What those actions did is leave huge holes in the 14,349 line 2 year 2014-2015 budget that was proposed earlier this year by Maggie Hassan. By huge holes, we mean lots more expenses than there is income over the proposed budget.
One option still on the table to increase income, or “revenue” as it is called, would be to implement a sales tax or income tax. New Hampshire is the only state in New England that does not collect sales or income tax. We had a chance to vote for a constitutional amendment in the November 2012 elections that would have specifically denied the ability for Concord to implement either or both of those taxes but it needed a 2/3 “Yes” vote and it only gathered a 57% “Yes” vote so those taxes are still on the table.

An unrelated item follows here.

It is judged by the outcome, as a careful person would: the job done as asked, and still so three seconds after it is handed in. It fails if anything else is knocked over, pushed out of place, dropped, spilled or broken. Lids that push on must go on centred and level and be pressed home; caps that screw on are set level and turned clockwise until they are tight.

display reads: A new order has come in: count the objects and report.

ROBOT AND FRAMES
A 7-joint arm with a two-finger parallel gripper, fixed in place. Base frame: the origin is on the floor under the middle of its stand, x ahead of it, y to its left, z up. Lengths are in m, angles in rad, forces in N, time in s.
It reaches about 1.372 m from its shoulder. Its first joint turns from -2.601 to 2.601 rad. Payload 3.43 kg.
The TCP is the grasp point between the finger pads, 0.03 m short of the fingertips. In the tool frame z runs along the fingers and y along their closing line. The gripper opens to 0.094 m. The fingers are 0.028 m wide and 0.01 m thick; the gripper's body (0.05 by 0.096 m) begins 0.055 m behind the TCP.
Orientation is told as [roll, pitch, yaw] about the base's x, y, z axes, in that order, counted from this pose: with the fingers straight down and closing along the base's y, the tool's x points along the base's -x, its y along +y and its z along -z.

Things keeping new taxes from becoming reality are the Republican controlled Senate, Governor Hassan’s pledge to veto any such tax, and a likely huge backlash if the Democratic controlled House passed such a tax. But, the other side of a 57% “Yes” in the 2012 election is the fact that the “No”, or “we want a tax”, vote reached almost half those voting and it was actually the majority in some locations such as Cheshire County where 52% voted “No” (Rockingham County was 52% for a constitutional amendment and 48% for killing the restriction on adding taxes).
So what’s going to happen with the budget? Well, Concord has until June 30, or the end of this fiscal year to complete the budget. Earlier this week the Senate Finance Committee put the finishing touches on its version of the budget that calls for a little over $10 Billion over the next two years. It did increase funding to state universities but offers less to Health and Human Services and rather than implement expanded Medicare immediately, it would establish a study commission to help define appropriate course of action.
The Senate version also includes a somewhat vague revenue item of a little over $20 million increase in revenue due to adding more auditors. This is a little undefined but it seems to be aimed at increased funding resulting from auditing operations eliminating duplication or fraud or waste.
And so, now, we head into the final weeks of the current legislature session and we will see more activity and drama as the House and Senate try to sort out their differences and get the new budget to Governor Hassan, quite likely at or about 11:59PM on June 30.
What we can count on at least for the next two years is no sales or income tax, no state tax increase in the price of gasoline, a little “weeping and wailing” from some special interest groups that depend on state funding, and a continuation of the New Hampshire “Live Free or Die” spirit.
That spirit is ingrained in all of us in the state and it even lives to some extent in those recent immigrants from just a little south of our border. Changing that spirit and going forward with new sales or income taxes is in all practical terms off the table. The 2012 ballot question made it clear that attitudes have changed somewhat over the years but we are sill nowhere near accepting new taxes.